Courtesy of Jeff Nichols, Maine Department of Marine Resources

Trips like these in the Gulf of Maine were once more common. Every spring, North Atlantic right whales were once known to migrate northward from their calving grounds off the southeastern United States to feed in the Gulf of Maine. But that all started to change 15 years ago when the endangered whales were seen in the Gulf less frequently, and researchers shifted their focus to the areas where larger aggregations were known to be in Cape Cod Bay and the Gulf of St. Lawrence.

The Gulf of Maine has lacked consistent survey effort since then. This summer, the Maine Department of Marine Resources is launching its own research program, an initiative that includes the acoustic monitoring, these boat surveys and now monthly flights over the Gulf of Maine to search for right whales. Eventually, researchers will also monitor and sample for copepods, a type of zooplankton, that serve as a critical food source for right whales.

The program received an initial $17 million in federal funds from Congress back in 2022. The funds were included in a federal budget bill that also provided a regulatory pause to the lobster fishery, a last-minute measure that the Maine congressional delegation championed.

Summers said the data that are collected will be used to tell — what DMR officials and the fishing industry hope — will be a more accurate story of when the whales are moving and where they are in relation to Maine’s lobster fishery. That information, along with new harvesting data from lobstermen, will also play in role in developing models that the federal government will use in coming years to eventually write new regulations that are intended to reduce risks to right whales.
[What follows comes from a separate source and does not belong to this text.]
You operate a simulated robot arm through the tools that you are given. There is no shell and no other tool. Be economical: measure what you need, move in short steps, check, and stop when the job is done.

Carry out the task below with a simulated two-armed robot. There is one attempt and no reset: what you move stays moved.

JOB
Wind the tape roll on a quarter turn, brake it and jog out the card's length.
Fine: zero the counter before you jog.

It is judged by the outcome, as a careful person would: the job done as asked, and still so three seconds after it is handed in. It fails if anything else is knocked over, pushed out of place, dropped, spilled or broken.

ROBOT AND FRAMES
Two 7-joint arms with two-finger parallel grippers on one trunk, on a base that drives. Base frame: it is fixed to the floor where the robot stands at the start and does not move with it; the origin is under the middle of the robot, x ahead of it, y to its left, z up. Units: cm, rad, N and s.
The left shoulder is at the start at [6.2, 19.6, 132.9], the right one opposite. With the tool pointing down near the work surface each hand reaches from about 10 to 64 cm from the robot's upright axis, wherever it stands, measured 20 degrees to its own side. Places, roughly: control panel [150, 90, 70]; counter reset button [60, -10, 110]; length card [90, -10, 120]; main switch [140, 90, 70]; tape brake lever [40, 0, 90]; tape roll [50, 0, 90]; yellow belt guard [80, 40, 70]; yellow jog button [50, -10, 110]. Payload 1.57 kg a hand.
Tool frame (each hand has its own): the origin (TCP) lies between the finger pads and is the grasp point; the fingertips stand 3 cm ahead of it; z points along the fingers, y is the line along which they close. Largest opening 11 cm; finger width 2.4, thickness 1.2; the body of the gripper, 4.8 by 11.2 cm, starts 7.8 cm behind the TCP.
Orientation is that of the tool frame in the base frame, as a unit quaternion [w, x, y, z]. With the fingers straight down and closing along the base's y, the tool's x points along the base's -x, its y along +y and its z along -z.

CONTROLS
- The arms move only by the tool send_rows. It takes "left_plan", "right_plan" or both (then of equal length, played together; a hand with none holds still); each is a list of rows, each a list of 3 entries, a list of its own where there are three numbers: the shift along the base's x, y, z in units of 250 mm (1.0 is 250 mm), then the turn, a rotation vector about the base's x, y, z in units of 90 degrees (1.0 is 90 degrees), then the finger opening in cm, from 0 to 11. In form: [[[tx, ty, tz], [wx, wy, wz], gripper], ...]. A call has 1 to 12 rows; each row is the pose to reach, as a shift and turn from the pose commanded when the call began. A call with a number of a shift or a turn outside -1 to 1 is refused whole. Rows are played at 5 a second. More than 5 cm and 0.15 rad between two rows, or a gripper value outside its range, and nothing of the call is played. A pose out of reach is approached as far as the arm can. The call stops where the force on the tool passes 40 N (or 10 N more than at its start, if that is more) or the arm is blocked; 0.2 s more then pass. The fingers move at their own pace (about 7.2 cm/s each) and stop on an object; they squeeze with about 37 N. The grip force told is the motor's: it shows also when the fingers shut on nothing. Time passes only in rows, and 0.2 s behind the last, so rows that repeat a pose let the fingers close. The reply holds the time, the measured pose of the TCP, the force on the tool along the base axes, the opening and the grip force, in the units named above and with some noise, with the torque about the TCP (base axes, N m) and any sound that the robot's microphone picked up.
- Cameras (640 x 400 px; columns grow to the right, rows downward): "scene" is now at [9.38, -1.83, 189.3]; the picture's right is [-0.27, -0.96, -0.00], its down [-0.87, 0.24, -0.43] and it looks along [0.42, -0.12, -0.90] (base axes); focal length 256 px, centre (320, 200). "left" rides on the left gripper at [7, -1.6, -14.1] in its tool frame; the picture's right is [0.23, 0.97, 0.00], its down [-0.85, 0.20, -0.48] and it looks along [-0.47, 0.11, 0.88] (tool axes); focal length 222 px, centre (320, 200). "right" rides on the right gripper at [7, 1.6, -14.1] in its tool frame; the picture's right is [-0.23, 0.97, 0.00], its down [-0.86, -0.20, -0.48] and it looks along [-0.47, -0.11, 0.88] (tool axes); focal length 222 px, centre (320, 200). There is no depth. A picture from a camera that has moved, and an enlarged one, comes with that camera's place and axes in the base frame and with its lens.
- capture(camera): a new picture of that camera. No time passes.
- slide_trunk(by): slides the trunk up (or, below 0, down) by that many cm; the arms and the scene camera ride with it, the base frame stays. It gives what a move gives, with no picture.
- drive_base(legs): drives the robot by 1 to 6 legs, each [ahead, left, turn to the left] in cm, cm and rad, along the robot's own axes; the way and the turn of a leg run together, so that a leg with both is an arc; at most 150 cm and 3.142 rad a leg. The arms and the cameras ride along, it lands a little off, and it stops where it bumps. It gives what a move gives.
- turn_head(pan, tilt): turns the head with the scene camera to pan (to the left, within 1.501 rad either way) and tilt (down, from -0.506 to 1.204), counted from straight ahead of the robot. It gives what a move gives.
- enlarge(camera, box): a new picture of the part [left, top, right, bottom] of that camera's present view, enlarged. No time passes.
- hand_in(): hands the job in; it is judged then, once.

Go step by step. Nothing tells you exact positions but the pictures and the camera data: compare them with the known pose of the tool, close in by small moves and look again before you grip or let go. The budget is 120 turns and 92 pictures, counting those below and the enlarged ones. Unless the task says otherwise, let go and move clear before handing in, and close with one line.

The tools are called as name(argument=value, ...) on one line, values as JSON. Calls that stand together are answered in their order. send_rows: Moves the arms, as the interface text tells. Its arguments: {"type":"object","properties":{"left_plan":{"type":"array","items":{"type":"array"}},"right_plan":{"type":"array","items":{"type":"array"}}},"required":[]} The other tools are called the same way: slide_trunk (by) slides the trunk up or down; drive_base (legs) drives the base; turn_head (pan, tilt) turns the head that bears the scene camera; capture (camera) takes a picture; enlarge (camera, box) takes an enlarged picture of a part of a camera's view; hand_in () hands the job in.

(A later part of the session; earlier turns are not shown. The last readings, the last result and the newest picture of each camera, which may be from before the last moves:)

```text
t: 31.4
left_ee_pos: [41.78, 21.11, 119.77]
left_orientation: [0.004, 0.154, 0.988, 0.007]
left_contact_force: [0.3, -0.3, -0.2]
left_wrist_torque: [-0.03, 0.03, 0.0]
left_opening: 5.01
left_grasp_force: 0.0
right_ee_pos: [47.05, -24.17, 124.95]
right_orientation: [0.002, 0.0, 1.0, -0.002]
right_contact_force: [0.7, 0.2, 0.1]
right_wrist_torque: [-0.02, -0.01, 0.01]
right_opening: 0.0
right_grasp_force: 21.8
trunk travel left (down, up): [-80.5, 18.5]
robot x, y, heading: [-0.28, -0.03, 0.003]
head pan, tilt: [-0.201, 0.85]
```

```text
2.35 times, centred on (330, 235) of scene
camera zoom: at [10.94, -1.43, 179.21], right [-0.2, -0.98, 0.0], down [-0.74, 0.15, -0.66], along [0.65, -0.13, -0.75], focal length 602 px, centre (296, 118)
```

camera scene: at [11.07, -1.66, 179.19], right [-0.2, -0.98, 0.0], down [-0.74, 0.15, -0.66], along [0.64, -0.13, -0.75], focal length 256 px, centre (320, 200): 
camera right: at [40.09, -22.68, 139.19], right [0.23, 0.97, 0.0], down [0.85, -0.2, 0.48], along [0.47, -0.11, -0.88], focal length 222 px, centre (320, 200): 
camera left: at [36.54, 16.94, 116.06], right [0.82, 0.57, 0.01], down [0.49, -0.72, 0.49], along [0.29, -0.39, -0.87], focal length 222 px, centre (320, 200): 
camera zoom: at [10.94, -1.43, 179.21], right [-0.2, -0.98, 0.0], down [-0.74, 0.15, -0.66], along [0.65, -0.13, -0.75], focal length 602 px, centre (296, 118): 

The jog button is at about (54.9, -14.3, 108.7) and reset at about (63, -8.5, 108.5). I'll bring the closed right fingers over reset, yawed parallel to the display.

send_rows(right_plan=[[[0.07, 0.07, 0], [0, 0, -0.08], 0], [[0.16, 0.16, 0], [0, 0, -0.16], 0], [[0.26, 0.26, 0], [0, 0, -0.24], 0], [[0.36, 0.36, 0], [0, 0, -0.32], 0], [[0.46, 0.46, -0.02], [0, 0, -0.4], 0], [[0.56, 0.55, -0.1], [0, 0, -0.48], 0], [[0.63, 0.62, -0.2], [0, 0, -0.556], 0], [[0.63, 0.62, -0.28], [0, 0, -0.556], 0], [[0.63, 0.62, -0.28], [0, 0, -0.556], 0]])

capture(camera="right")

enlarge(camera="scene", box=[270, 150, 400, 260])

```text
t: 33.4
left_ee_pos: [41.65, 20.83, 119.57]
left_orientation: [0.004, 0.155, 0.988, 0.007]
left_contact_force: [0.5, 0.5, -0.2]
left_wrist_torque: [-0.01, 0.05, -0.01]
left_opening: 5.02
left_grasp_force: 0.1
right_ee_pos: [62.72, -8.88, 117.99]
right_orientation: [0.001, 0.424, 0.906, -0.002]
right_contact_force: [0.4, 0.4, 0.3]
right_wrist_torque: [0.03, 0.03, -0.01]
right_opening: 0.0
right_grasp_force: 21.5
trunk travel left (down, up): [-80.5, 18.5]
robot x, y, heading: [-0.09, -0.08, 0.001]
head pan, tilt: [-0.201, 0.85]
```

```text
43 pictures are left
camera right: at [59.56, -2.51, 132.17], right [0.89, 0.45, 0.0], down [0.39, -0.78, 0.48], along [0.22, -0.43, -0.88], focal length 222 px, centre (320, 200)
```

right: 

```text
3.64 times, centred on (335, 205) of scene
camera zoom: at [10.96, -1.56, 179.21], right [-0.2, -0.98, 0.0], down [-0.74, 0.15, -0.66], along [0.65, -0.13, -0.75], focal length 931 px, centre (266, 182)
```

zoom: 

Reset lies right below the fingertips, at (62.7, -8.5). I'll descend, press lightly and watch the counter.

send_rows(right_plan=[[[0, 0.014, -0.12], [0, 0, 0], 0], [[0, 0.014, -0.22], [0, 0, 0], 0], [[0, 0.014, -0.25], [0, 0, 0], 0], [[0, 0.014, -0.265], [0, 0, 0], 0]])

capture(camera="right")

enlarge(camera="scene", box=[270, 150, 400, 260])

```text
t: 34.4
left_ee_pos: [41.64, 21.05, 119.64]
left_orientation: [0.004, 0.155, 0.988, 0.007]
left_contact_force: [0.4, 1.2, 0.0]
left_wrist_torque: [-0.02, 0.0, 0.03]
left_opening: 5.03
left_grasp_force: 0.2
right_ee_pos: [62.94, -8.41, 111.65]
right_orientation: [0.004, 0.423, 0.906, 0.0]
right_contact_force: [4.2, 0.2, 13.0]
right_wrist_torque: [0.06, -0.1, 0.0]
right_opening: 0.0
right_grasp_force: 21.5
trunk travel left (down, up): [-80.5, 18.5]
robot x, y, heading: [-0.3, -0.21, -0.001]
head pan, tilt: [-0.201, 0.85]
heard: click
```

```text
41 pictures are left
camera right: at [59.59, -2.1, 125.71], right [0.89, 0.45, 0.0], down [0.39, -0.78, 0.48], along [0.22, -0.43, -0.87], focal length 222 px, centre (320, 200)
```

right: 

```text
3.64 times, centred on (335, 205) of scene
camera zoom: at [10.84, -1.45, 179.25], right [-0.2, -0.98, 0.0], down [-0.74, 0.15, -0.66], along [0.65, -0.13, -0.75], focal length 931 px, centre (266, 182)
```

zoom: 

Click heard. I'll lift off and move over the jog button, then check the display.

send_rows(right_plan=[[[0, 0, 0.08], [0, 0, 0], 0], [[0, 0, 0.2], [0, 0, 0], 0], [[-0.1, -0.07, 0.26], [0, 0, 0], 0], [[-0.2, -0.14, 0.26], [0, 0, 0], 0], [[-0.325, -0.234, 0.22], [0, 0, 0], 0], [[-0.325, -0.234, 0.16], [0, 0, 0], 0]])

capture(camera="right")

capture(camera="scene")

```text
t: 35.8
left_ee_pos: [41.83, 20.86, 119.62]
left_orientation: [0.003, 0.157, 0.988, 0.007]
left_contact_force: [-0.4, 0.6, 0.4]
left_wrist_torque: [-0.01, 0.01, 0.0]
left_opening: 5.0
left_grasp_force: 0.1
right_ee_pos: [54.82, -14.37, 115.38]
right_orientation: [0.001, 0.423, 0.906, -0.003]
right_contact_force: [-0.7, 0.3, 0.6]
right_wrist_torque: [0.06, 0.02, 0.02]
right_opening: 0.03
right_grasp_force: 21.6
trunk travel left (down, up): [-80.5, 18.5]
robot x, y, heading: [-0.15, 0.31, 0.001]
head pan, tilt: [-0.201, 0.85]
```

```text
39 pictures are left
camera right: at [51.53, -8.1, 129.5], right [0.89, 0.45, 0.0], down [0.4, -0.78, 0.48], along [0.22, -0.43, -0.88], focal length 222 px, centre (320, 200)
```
And if lobstermen are forced to take steps to prevent entanglements with their fishing gear, Summers said they should have confidence that their efforts will actually make a difference in preserving the right whale population.

The New England Aquarium aerial team spotted a right whale named Butterfly and her calf swimming about 15 miles southeast of Jonesport during a flight on July 1, 2024.
The New England Aquarium aerial team spotted a right whale named Butterfly and her calf swimming about 15 miles southeast of Jonesport during a flight on July 1, 2024.
Courtesy of the New England Aquarium, taken under National Marine Fisheries Service permit #25739

“We want to foster that buy-in and have them have some confidence in the information that’s being used that affects their daily lives, their income, their culture, their economic efficiency, all of that,” she said.

Patrice McCarron, acting chief operating officer of the Maine Lobstermen’s Association, said the state’s research will fill an information void that has persisted since right whale survey efforts dwindled.

“To have more information about how far offshore they are, what numbers of whales we may or may not be seeing, and how many are randomly coming through closer to shore,” she said. “Is it one, or five, or 10? Or, is it 50?”

And though state researchers have yet to see a right whale firsthand during this new initiative, the network of passive acoustic monitors placed in the Gulf of Maine has picked up several right whale vocalizations during each time of the year.

A team from the Department of Marine Resources prepares to deploy this passive acoustic monitor to a predetermined point in the Gulf of Maine. The receiver continuously records vocalizations from right whales and other marine life when placed under water.
A team from the Department of Marine Resources prepares to deploy this passive acoustic monitor to a predetermined point in the Gulf of Maine. The receiver continuously records vocalizations from right whales and other marine life when placed under water.
Courtesy of Jeff Nichols, Maine Department of Marine Resources

A right whale sighting here and there is to be expected, McCarron said. But she believes the data will ultimately show what fishermen already believe to be true.

“I think it’s the hope of most Maine lobstermen that it’s going to document what their knowledge about the ocean and right whales tells them, that right whales are very rare.”

So rare, in fact, that many seasoned lobstermen say they’ve never seen one in Maine waters.

Researchers say that claim is not surprising, as most lobster fishing boats are too close to the water to provide a view of the whales, which feed about four feet below the surface.

It’s also often difficult to spot right whales in the ocean, even when you’re looking for them, said Orla O’Brien, who leads aerial surveys for the New England Aquarium.

The aquarium has added new surveillance flights over the Gulf of Maine this summer, and earlier this month, O’Brien spotted a right whale named Butterfly nursing her calf about 15 miles southeast of Jonesport.

“We’re covering a huge area; Maine is gigantic,” she said. “So seeing the mom-calf pair is kind of an indication that that’s one sighting. It probably means there might be other sightings out there that we don’t catch.”

Having more eyes on the Gulf of Maine, however, will help. And O’Brien said the additional information coming from the state of Maine should help scientists better monitor the species and track their behavior through changing environmental conditions.

But the data gathered in the coming months will provide a more accurate picture of what’s really happening in the Gulf of Maine, Leiter said.

“The research will tell us. We’re out here to figure this out, where they are and when,” she said. “And we know we’ve had occasional single animals visiting the Gulf of Maine at really odd times, and this will help us kind of suss some of that out and figure out what is going on. It’s the truth, and that’s what we’re interested in.”

DMR officials acknowledge their time is relatively limited. While Congress paused federal restrictions on the lobster fishery through 2028, the National Marine Fisheries Service has said it wants to restart discussions next fall about a new set of rules to protect right whales from entanglement.